# [STATED GOAL]
Copy all lines of the listing that include the string "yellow".

____ COLLECTED MATERIAL

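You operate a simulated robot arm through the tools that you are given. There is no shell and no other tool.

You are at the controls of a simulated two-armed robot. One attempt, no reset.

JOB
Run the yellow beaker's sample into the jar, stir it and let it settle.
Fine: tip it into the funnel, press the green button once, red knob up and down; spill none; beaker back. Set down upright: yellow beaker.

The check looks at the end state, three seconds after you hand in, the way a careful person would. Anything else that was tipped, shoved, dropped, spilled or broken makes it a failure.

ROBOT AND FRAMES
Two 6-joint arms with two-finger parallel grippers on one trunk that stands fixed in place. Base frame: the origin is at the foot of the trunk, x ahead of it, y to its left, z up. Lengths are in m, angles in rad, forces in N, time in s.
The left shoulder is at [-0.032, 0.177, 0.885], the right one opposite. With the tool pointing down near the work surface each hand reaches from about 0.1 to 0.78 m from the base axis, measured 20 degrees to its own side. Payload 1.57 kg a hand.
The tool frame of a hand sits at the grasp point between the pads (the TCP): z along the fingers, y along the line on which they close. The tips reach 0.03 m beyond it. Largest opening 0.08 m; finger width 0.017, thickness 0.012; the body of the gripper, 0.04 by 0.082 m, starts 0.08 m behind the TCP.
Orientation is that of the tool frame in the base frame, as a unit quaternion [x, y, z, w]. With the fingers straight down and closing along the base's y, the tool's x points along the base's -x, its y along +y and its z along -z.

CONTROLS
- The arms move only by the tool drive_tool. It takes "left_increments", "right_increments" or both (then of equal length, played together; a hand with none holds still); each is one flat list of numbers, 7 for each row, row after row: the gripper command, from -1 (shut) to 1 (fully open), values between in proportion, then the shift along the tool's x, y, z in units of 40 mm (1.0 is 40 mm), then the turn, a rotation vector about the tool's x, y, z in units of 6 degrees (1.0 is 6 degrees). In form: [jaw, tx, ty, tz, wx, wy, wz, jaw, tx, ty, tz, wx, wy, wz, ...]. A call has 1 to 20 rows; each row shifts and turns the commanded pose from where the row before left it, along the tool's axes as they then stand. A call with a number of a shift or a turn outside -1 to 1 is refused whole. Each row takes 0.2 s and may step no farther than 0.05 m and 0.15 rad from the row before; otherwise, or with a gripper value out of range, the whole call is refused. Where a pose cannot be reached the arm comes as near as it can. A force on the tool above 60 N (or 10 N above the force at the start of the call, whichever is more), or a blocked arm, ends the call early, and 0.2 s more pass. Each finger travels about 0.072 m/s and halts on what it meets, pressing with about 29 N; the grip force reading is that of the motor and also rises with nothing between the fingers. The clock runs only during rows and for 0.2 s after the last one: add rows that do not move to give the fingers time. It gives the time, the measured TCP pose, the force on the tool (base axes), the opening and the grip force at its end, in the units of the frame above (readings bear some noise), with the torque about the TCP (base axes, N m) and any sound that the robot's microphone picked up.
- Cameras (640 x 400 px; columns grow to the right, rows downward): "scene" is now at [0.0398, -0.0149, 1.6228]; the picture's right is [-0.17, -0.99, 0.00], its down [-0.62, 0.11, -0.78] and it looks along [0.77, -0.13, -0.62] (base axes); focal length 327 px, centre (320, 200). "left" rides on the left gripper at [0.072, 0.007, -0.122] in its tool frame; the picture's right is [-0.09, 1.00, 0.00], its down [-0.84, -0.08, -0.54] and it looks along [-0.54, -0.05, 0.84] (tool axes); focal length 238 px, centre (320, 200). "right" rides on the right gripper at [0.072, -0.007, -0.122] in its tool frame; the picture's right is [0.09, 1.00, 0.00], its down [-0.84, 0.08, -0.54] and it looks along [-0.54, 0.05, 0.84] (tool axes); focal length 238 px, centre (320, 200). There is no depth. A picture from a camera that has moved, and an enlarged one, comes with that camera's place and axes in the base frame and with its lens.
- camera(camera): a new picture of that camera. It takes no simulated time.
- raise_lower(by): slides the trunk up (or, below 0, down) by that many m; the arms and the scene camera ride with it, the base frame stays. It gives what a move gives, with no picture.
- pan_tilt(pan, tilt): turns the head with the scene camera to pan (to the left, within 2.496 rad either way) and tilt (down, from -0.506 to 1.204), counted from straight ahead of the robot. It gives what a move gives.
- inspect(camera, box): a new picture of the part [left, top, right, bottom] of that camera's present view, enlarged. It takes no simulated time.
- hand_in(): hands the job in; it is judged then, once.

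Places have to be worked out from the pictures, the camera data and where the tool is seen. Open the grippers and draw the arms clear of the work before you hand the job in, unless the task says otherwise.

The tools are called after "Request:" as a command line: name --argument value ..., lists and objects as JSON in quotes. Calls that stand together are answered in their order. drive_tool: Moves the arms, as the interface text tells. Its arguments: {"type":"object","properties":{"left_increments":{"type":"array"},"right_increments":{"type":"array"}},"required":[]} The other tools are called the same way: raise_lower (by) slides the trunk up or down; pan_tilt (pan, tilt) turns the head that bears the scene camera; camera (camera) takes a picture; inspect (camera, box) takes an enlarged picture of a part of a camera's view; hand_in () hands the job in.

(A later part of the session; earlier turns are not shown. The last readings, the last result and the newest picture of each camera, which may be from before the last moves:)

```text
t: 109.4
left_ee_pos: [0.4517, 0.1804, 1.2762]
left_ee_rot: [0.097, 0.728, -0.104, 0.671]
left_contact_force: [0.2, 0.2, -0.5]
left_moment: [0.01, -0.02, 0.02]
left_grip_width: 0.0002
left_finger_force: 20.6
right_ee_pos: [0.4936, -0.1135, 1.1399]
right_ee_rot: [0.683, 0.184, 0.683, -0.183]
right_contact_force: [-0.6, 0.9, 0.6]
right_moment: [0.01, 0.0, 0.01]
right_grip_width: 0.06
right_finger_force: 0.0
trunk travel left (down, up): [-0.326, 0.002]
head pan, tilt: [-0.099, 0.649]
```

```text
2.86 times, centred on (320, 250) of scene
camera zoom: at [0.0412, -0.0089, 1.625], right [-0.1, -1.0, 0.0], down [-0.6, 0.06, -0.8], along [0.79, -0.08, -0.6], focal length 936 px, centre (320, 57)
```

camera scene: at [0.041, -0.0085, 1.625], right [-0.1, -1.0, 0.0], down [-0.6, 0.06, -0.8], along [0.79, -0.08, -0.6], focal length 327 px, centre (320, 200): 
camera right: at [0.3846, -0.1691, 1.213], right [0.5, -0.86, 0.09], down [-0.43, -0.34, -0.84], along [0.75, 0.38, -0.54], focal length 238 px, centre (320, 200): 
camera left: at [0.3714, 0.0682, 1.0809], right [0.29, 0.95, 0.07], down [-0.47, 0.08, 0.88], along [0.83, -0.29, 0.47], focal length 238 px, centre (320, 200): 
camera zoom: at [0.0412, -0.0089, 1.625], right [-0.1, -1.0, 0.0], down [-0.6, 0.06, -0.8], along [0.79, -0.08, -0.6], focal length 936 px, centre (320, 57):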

________

# [COMPLETE RESPONSE]
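Run the yellow beaker's sample into the jar, stir it and let it settle.
Fine: tip it into the funnel, press the green button once, red knob up and down; spill none; beaker back. Set down upright: yellow beaker.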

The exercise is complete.